Alone at the Pyramids

Three hours north of Khartoum, my bus pulled off onto the side of the road just long enough to let me jump off. There to the east, jutting out of the horizon, was a jagged row of ruins, pyramids half buried in a giant ridge of sand. The Nile ran a few kilometers behind to the west, hidden by a faint strip of green, while everything ahead was barren. 

I walked the kilometer towards the pyramids, unsure about whether I'd encounter anyone at all. A small guard post emerged when I neared the base of the dune. Beside it, the encroaching sand had turned a chest-high barbed wire fence into a welcome mat which I stepped over to pay my 25SDG. The guard said I could camp that night anywhere beyond the black mountain to the east of the pyramids.

I spent the afternoon alone, wandering the old Nubian ruins, no one around to stop me from climbing on top and inside of them. Many had been crudely restored in the 80s, but it was still easy enough to imagine being the first one to discover the place.
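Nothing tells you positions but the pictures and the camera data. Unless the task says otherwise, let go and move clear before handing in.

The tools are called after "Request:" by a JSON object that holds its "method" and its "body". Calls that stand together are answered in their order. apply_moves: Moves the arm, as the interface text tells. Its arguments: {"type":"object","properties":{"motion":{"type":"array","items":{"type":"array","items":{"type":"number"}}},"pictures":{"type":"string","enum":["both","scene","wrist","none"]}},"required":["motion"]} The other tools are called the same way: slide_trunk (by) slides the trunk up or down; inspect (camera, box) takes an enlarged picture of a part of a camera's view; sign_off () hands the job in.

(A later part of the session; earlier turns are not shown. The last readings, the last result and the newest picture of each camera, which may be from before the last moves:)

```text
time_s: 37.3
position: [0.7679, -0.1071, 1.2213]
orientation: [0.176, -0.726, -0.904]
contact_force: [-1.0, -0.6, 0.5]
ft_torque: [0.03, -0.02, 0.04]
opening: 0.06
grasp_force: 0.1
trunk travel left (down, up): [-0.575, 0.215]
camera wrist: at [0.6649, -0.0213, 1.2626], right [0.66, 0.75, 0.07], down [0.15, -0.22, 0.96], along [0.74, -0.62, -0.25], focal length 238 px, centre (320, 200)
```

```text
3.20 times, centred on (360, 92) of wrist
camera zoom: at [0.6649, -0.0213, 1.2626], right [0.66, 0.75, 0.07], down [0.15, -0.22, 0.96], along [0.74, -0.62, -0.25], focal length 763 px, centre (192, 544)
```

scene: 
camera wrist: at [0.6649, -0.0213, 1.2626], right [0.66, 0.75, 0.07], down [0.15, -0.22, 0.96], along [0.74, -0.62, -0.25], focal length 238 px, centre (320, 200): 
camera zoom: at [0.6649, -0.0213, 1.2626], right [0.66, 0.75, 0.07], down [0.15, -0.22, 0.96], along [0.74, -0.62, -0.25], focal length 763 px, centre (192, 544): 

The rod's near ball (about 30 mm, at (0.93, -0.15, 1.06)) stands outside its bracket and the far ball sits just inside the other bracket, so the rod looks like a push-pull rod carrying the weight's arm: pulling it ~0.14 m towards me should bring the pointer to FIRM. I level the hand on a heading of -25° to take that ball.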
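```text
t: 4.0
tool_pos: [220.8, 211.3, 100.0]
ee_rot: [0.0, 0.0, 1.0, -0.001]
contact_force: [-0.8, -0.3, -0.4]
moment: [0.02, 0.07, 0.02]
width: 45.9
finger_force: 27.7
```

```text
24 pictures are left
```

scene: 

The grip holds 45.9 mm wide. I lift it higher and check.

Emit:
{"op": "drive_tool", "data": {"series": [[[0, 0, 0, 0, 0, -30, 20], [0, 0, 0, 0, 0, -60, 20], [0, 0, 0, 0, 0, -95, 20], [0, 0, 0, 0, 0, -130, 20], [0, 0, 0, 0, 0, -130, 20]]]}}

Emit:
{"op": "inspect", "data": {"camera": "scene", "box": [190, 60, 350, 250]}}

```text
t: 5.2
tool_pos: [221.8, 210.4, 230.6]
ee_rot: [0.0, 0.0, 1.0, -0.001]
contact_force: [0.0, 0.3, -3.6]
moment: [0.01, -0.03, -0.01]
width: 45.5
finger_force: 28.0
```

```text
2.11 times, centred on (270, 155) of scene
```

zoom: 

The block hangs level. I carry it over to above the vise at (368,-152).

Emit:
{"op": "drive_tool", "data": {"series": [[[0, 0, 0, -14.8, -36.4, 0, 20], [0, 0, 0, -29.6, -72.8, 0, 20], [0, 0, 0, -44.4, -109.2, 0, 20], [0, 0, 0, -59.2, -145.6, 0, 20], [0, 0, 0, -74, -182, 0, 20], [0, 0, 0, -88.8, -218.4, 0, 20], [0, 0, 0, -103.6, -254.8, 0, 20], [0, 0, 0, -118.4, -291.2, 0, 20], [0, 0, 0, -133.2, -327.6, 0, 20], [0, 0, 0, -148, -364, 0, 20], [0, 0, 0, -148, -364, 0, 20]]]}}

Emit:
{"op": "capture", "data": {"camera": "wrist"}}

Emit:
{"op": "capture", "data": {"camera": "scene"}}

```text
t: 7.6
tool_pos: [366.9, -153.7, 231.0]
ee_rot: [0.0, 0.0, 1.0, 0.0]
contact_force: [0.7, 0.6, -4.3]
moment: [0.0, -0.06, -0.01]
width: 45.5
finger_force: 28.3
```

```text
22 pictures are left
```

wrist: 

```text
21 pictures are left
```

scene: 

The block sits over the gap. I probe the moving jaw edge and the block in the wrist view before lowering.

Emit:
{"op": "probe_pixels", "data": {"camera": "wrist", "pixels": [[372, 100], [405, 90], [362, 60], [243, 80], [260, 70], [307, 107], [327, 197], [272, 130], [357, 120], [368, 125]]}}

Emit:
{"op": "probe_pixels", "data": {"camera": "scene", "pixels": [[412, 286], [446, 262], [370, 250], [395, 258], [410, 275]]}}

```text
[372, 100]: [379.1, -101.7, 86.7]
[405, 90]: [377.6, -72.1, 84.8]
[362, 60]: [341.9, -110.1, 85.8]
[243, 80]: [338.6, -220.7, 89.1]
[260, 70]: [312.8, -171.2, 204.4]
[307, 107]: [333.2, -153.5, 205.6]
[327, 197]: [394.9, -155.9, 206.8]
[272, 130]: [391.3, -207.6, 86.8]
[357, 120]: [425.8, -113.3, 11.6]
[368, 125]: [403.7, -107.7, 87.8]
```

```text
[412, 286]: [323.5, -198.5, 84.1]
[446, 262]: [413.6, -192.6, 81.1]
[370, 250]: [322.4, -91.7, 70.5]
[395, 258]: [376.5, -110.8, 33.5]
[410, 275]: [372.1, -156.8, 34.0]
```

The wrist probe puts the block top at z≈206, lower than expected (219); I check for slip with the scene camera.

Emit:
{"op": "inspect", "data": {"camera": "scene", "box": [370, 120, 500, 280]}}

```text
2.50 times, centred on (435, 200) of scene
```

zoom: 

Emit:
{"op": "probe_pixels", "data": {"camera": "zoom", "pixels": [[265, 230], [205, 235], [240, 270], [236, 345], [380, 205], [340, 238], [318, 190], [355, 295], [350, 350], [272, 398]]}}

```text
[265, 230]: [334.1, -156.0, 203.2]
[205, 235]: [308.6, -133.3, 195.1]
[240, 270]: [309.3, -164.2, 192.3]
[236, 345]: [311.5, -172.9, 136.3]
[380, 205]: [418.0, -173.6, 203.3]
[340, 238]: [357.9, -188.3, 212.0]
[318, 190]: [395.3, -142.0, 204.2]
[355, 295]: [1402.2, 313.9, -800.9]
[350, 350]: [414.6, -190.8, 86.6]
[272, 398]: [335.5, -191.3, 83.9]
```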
Reeling from the heat, I finally headed further east towards another fenced guard post. The first guard said I'd find water there. And Nile water I did find, still cool in a large earthen jar.

I raised my tent beside a lone acacia set between the pyramids and the guard post, then made another round at the pyramids to soak up the solitude as the sun set.

Suddenly the whole scene was crashed: a bus-load of kids were streaming across the dunes. They quickly spotted me, and along with their teachers, ran towards me as though I were the most fascinating thing around. Next there were more than a dozen warm Sudanese greetings, after which we reviewed together their three English phrases and they kindly invited me to their village. After snapping a group photo with myself at the center, they all packed up as quickly as they'd come, leaving everything eerily silent once again.

I spent the early evening drinking tea with the guards before walking through the dark to find my tent. Hyena calls kept me up late. When the sun rose I was still exhausted, but decamped in a hurry: a camel man was outside the tent waiting to join me for the walk back to the highway. Hailing a shared taxi to Atbara, I stopped for a another fuul lunch then made the long bus journey west to Karima, arriving just before sunset.


Shery said...

Everyone is alone these days!

Andy said...

It's true, Shereen! Even I am since Spencer's doing a clinical research study for six weeks in Salt Lake!

Joey, that first picture is my favorite. What a cool spot!

Kristen said...

I'm starting to see why you love the desert so much.